Autobiography: Circles, Howardena Pindell’s monumental new commission for the George I. Sánchez Building, stands as a legacy project for the artist. It unites three visual motifs that have anchored her practice for more than fifty years—circles, arrows, and numbers. Each motif has its own origin story, and together they illuminate Pindell’s lifelong commitment to abstraction as a vehicle for memory, identity, and social justice.
Circles
Pindell traces her use of circular dots to a childhood memory: red circles marking dinnerware designated for Black customers under Jim Crow segregation. By transforming this symbol of exclusion into a recurring language of beauty and resilience, she reclaims the form with intention and power.

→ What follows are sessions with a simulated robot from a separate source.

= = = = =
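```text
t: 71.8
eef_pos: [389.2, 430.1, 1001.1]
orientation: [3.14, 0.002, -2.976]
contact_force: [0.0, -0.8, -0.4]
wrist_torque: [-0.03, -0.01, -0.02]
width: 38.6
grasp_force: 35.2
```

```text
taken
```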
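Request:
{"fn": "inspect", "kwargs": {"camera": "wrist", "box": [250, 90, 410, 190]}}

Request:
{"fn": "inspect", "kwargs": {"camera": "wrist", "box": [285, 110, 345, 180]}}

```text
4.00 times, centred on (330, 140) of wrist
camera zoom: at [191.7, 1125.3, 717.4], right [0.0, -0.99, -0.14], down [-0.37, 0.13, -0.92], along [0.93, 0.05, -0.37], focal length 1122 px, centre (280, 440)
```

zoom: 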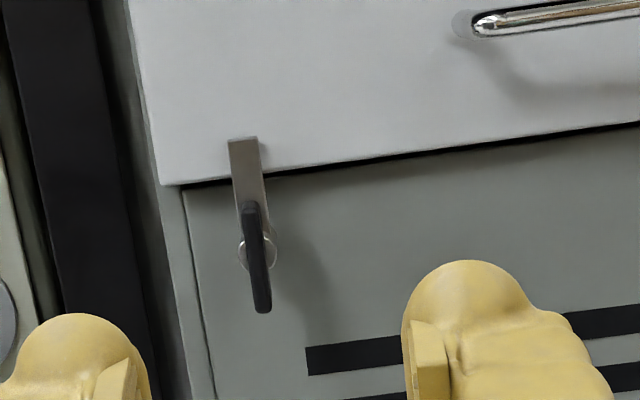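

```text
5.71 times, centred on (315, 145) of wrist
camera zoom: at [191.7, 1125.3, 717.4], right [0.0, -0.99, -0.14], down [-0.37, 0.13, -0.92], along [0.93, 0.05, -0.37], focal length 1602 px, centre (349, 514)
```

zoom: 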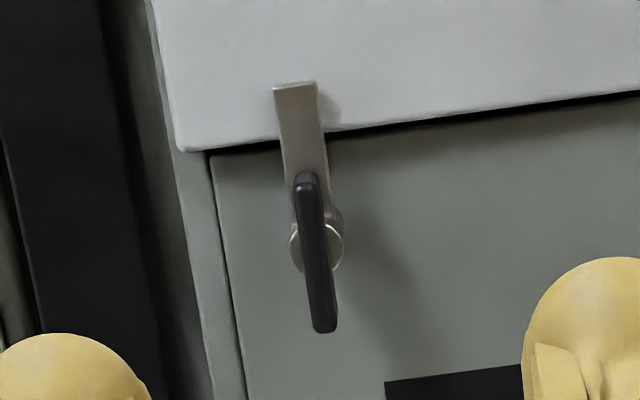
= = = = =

Circles were also the first motif to guide her shift from figuration to abstraction. They appear as ellipses, perforations, spraypainted dots, and holepunched paper discs. Using an ordinary office hole punch, Pindell built richly textured surfaces that merge the order of the grid with shimmering, densely layered constellations. She often enhanced these works with glitter, perfume, powder, thread, and raised acrylic, creating compositions that are as sensorial as they are visual.
Howardena Pindell, Untitled #4D, 2009. Courtesy of the artist and Garth Greenan Gallery, New York.
Arrows
If circles evoke accumulation, arrows introduce movement. Pindell first used arrows and vectors prominently in her 1970s Video Drawings, where she drew on clear acetate laid over televised images. These works treat the screen—and mass media itself—as something to dissect, critique, and reframe.
In later pieces, arrows weave through fields of circles, numbers, and reference points inspired by charts and mapping systems. They can signal direction, contradiction, calculation, flight, or transformation, reflecting Pindell’s enduring fascination with science and systems of knowledge.
Howardena Pindell, Video Drawings: Swimming, 1975. Courtesy the artist and Garth Greenan Gallery, New York.
Numbers
Influenced by her mathematician father, Pindell developed an early appreciation for logic and order. Yet in her work, numbers resist fixed meaning. She often calls them “nonsense numbers”—arbitrary sequences that function as visual language rather than data.
Numbers carry both personal and historical resonance. They nod to her interest in mathematics while also invoking the tags used to identify enslaved Africans. Through this motif, Pindell subverts the rationality of numerical systems, transforming them into signs that hold memory, trauma, and lived experience.
Howardena Pindell, Untitled #4, 1973. Courtesy the artist and Garth Greenan Gallery, New York.
A Language of Abstraction and History
Seen collectively, these motifs reveal how Pindell uses abstraction to generate depth, motion, and vibrant fields of color while grounding her work in personal and collective histories. They form a visual vocabulary that is both analytical and emotional, structured and intuitive.